#### Supplied passage ####

Di codesta eccezione, la Corte, con l'ordinanza n. 230 del 1975, ha ritenuto la non fondatezza, osservando come ogni valutazione in ordine all'azione fatta valere spettasse al singolo giudice a quo e come in ciascuno dei detti giudizi il ricorrente avesse chiesto, oltre l'accertamento del ricordato rifiuto da parte della di lui moglie, la condanna di questa a provvedere nel senso invocato dal ricorrente.

Nel corso del giudizio non sono emerse nuove ragioni a sostegno della tesi della inammissibilità delle questioni sollevate con le dette ordinanze. E pertanto l'eccezione de qua deve essere disattesa.

  1. - A proposito delle questioni sollevate con le ordinanze ora dette dei pretori di Roma, di Voghera, di Livorno, di Milano, di Arona e di Firenze, nonché con quelle dei pretori di Carrara e di Foggia da parte della difesa dello Stato si eccepisce, in subordine, l'inammissibilità relativamente alle questioni afferenti all'art. 4 lett. a) del d.P.R. n. 597 del 1973.

Si sostiene che il diritto del marito di avere conoscenza dei redditi della moglie ai fini della compilazione e presentazione della dichiarazione dei redditi, non derivi dal principio del cumulo dei redditi ma sia ricollegabile unitamente alla normativa concernente le modalità mediante le quali il principio stesso é stato attuato e cioé l'imputazione al marito del reddito costituito dal coacervo dei redditi di entrambi i coniugi e l'attribuzione al medesimo della titolarità del rapporto tributario; e che quel diritto, fatto valere innanzi ai detti pretori, attenga, in altri termini, alla posizione conferita al marito rispetto al reddito complessivo dei coniugi e trovi unicamente la sua fonte nelle norme che tali posizioni regolano e negli obblighi che ne discendono.

E da ciò si deduce l'irrilevanza, ai fini della decisione della controversia davanti al singolo giudice a quo, dell'accertamento della legittimità costituzionale del principio del cumulo dei redditi dei coniugi, in sé considerato.

#### Data lines ####

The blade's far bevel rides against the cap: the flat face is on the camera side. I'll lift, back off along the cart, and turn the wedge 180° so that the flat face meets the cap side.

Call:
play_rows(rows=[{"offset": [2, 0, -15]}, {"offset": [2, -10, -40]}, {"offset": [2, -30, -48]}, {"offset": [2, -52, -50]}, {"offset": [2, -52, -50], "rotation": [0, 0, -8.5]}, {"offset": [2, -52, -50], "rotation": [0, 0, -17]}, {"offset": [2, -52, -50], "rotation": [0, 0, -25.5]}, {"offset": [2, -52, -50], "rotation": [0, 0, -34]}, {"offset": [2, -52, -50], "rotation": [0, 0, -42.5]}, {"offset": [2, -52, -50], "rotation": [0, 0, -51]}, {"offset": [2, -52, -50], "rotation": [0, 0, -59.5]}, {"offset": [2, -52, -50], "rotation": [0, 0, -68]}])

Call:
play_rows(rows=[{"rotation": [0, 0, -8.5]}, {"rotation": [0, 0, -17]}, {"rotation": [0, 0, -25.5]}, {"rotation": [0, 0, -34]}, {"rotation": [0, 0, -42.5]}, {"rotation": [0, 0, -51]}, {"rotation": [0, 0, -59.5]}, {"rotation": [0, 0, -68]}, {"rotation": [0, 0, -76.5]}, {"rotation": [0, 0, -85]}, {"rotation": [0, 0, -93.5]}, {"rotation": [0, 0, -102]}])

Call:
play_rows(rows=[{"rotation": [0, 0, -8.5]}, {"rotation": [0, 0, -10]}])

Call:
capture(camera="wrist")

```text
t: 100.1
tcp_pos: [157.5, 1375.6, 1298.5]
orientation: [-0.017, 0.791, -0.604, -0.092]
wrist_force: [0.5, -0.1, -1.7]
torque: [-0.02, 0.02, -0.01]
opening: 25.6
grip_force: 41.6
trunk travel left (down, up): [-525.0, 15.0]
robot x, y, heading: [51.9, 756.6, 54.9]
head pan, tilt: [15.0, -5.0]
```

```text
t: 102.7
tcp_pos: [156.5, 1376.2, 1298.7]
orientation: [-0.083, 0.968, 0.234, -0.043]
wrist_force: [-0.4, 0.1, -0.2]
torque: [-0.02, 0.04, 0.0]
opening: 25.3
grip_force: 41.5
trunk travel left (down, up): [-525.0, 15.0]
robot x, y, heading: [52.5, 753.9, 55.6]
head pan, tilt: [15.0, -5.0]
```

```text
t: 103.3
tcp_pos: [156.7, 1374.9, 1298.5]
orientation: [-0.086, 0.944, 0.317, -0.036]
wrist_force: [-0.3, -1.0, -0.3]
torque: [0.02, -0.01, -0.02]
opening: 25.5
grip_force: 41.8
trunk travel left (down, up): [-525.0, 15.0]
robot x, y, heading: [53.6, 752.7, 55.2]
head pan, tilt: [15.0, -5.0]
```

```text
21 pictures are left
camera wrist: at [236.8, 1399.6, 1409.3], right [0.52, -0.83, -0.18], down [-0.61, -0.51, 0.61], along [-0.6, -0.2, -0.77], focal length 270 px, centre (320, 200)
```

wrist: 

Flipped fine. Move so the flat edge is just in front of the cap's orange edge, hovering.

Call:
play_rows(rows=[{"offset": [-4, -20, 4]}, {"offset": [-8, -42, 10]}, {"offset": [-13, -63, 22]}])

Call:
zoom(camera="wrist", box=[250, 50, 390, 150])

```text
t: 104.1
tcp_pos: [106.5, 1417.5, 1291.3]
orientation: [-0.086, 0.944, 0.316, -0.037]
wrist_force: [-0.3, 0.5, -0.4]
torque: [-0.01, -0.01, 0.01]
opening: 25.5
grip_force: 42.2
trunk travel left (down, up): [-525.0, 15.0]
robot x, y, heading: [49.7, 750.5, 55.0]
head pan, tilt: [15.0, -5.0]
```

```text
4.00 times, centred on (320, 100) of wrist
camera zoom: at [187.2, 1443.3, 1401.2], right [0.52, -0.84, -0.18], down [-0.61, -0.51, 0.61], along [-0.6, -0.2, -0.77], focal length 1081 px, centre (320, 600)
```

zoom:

####

# [Task instructions]
Write out the supplied passage from "1. - A proposito" to "597 del 1973.", both included.

# [Expected output]
1. - A proposito delle questioni sollevate con le ordinanze ora dette dei pretori di Roma, di Voghera, di Livorno, di Milano, di Arona e di Firenze, nonché con quelle dei pretori di Carrara e di Foggia da parte della difesa dello Stato si eccepisce, in subordine, l'inammissibilità relativamente alle questioni afferenti all'art. 4 lett. a) del d.P.R. n. 597 del 1973.